Deep learning and supervised learning techniques for modeling and prediction of strength of ground granulated blast furnace slag based sustainable mortar

Abstract

This paper presents an analysis and synthesis of deep learning and supervised learning techniques for predicting the flexural tensile strength and compressive strength of mortars containing ground granulated blast furnace slag (GGBFS). The goal is to save time and reduce the costs associated with experimental testing. Initially, mechanical tests were conducted experimentally, using GGBFS as a partial replacement for cement in the mortar, with replacement levels ranging from 0 wt% to 80 wt% in 1% intervals. The results indicated a nearly linear decrease in flexural tensile strength and a non-linear change in compressive strength with increasing GGBFS content. To address the limitations of traditional experimental methods and improve processes, deep learning and supervised learning approaches were explored and compared.

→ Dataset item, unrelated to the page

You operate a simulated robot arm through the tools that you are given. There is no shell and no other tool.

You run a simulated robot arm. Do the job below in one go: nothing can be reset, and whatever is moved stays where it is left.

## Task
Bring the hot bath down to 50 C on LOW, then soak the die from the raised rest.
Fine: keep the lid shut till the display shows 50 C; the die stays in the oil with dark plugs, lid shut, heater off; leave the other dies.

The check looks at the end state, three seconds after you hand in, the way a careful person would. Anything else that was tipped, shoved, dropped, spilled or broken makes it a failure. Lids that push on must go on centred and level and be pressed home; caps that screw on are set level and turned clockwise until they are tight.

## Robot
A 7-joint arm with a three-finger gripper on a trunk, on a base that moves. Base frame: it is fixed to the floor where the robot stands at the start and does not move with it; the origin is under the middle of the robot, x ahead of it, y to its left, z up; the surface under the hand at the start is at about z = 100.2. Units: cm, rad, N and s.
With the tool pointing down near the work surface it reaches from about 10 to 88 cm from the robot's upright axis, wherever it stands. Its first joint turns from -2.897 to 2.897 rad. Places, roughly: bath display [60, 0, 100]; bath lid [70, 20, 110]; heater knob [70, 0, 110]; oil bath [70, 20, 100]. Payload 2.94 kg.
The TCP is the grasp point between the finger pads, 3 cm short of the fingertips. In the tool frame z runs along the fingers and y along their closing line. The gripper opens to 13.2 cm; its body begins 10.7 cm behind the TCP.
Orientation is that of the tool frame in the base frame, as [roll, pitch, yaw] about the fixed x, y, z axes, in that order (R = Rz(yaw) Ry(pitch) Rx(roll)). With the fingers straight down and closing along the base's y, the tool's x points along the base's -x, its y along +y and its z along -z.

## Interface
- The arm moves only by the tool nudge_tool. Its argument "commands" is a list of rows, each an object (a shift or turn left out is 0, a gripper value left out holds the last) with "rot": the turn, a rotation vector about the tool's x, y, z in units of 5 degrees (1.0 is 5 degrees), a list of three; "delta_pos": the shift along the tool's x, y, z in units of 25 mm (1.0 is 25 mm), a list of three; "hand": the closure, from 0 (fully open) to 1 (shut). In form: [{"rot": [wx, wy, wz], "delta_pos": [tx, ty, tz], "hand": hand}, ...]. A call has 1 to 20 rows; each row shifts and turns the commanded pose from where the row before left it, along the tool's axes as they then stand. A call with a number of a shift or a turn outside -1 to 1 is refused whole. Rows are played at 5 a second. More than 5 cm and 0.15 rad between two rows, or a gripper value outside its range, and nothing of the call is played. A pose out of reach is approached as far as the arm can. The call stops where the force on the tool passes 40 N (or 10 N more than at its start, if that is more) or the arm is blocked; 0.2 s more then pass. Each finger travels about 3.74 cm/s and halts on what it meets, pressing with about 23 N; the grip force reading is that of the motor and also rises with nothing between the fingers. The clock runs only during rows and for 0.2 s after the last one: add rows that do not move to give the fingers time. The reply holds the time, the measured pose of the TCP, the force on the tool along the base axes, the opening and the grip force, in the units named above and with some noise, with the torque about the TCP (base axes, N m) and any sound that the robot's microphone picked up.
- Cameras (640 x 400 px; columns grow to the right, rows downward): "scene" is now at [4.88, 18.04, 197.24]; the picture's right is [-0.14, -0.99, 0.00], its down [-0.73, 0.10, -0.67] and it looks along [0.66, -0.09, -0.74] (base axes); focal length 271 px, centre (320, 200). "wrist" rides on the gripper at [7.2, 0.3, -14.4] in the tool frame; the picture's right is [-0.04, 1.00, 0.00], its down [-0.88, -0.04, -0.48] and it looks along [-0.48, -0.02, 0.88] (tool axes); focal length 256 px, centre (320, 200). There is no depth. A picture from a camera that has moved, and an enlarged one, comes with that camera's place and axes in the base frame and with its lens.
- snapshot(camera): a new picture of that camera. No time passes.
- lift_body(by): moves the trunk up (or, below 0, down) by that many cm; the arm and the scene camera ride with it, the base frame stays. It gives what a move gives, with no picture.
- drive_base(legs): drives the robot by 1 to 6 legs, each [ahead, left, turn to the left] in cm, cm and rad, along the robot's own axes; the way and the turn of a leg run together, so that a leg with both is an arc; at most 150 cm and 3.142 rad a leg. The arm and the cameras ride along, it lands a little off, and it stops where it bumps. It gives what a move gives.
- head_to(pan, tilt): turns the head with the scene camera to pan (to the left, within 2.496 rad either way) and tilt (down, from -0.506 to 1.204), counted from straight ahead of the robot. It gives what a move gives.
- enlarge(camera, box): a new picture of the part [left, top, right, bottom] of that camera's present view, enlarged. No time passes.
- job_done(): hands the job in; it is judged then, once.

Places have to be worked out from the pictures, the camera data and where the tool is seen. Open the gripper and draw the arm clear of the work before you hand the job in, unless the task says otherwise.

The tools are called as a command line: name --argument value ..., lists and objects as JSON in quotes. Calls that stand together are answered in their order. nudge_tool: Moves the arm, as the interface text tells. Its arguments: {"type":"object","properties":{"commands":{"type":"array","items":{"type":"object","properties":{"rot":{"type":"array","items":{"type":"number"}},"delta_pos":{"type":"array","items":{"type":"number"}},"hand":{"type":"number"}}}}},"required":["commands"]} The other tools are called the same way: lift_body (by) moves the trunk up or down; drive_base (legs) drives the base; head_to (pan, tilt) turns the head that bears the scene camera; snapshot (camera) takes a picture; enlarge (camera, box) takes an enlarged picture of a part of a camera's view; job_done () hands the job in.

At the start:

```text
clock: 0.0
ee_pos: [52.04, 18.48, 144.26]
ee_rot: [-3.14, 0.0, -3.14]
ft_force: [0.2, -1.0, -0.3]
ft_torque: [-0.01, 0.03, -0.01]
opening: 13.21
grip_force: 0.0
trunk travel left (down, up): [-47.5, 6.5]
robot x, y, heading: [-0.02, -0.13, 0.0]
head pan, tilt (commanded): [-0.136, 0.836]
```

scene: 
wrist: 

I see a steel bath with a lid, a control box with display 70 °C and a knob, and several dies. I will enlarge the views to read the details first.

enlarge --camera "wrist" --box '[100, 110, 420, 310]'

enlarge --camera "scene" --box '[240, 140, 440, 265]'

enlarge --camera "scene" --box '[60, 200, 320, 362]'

Evaluation metrics such as Root Mean Squared Error (RMSE), Mean Absolute Error (MAE), Mean Squared Error (MSE), and R-squared demonstrated that the deep learning model achieved higher sensitivity and efficiency for both 7-day and 28-day flexural tensile strength, as well as 7-day and 28-day compressive strength. Quantitatively, the deep learning model outperformed traditional models for 28-day flexural tensile strength, with an RMSE of 0.6779, an R-squared value of 0.90, an MSE of 0.4596, and an MAE of 0.6045, and for 28-day compressive strength, with an RMSE of 0.6808, an R-squared value of 0.99, an MSE of 0.4636, and an MAE of 0.4891. These findings suggest that deep learning is a promising method for accurately modeling and predicting the mechanical properties of GGBFS-based mortars, particularly for the 28-day strengths.